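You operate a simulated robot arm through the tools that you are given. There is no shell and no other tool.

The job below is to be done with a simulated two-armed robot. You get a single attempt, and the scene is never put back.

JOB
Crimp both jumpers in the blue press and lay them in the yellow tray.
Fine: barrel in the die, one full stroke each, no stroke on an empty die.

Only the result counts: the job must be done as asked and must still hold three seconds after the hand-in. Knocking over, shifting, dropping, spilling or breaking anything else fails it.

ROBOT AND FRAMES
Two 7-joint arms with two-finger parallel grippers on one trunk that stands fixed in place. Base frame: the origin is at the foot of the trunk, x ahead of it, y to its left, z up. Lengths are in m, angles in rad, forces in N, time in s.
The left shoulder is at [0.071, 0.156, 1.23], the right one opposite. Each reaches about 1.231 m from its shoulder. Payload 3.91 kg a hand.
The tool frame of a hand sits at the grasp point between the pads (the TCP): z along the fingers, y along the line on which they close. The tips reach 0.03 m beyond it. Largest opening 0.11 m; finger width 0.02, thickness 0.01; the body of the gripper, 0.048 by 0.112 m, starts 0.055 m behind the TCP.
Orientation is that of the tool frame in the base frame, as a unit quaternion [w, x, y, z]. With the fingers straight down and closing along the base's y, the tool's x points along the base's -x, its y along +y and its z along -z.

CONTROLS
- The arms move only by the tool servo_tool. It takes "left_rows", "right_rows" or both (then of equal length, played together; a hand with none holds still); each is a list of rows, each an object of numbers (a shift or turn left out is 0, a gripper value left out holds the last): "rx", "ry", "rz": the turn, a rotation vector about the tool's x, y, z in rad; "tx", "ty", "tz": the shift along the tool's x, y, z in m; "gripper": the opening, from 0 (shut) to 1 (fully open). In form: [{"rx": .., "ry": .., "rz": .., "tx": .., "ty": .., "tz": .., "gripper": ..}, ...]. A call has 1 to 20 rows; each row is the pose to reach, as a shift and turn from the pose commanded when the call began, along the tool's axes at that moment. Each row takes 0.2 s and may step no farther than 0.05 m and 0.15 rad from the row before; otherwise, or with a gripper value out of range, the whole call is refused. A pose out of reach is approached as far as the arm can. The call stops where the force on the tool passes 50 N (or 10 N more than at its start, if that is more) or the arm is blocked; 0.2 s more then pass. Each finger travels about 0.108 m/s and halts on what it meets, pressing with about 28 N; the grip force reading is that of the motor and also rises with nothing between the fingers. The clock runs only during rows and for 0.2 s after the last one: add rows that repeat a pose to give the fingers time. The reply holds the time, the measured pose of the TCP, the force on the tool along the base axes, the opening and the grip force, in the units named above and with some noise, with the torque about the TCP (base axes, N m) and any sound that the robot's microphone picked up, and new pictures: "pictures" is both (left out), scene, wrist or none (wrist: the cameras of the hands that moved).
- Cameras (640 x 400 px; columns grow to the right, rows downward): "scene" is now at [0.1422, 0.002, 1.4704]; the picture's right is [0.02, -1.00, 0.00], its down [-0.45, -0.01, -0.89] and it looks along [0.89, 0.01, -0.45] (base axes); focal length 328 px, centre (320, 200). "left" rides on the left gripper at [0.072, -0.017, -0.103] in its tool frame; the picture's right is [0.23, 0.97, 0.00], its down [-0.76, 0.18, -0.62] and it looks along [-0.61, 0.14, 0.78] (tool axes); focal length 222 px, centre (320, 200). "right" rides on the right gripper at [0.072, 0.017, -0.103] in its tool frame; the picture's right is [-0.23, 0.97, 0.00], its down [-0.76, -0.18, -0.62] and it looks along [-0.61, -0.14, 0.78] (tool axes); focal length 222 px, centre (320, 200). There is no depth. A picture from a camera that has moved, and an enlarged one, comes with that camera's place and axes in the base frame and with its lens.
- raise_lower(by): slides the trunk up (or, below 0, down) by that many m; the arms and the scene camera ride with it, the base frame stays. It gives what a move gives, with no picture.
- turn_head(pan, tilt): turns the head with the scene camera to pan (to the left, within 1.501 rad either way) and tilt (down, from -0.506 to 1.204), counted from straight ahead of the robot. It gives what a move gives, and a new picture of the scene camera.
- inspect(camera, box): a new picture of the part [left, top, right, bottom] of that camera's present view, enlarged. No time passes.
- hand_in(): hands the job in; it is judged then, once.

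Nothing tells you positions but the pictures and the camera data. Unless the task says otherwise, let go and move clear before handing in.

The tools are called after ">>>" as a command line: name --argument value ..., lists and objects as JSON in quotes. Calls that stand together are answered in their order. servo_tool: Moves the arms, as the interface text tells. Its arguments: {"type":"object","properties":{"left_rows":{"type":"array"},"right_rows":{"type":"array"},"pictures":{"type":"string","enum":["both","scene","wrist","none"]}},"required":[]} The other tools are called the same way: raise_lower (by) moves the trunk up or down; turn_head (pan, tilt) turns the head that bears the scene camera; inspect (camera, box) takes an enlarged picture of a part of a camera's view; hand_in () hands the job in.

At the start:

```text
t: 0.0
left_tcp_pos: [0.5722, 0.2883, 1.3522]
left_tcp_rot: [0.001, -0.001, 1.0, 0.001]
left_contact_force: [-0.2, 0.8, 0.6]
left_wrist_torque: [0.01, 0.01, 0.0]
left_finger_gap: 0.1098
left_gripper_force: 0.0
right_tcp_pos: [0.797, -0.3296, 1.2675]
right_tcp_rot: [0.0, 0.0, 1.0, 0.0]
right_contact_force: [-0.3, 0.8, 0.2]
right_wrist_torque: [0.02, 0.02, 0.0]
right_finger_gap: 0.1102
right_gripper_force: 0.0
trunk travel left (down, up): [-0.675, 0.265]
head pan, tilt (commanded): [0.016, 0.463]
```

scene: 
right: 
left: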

····················

[Short problem]
Wherever a line in the data above holds "ahead", copy that line.

[Task result]
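Two 7-joint arms with two-finger parallel grippers on one trunk that stands fixed in place. Base frame: the origin is at the foot of the trunk, x ahead of it, y to its left, z up. Lengths are in m, angles in rad, forces in N, time in s.
- turn_head(pan, tilt): turns the head with the scene camera to pan (to the left, within 1.501 rad either way) and tilt (down, from -0.506 to 1.204), counted from straight ahead of the robot. It gives what a move gives, and a new picture of the scene camera.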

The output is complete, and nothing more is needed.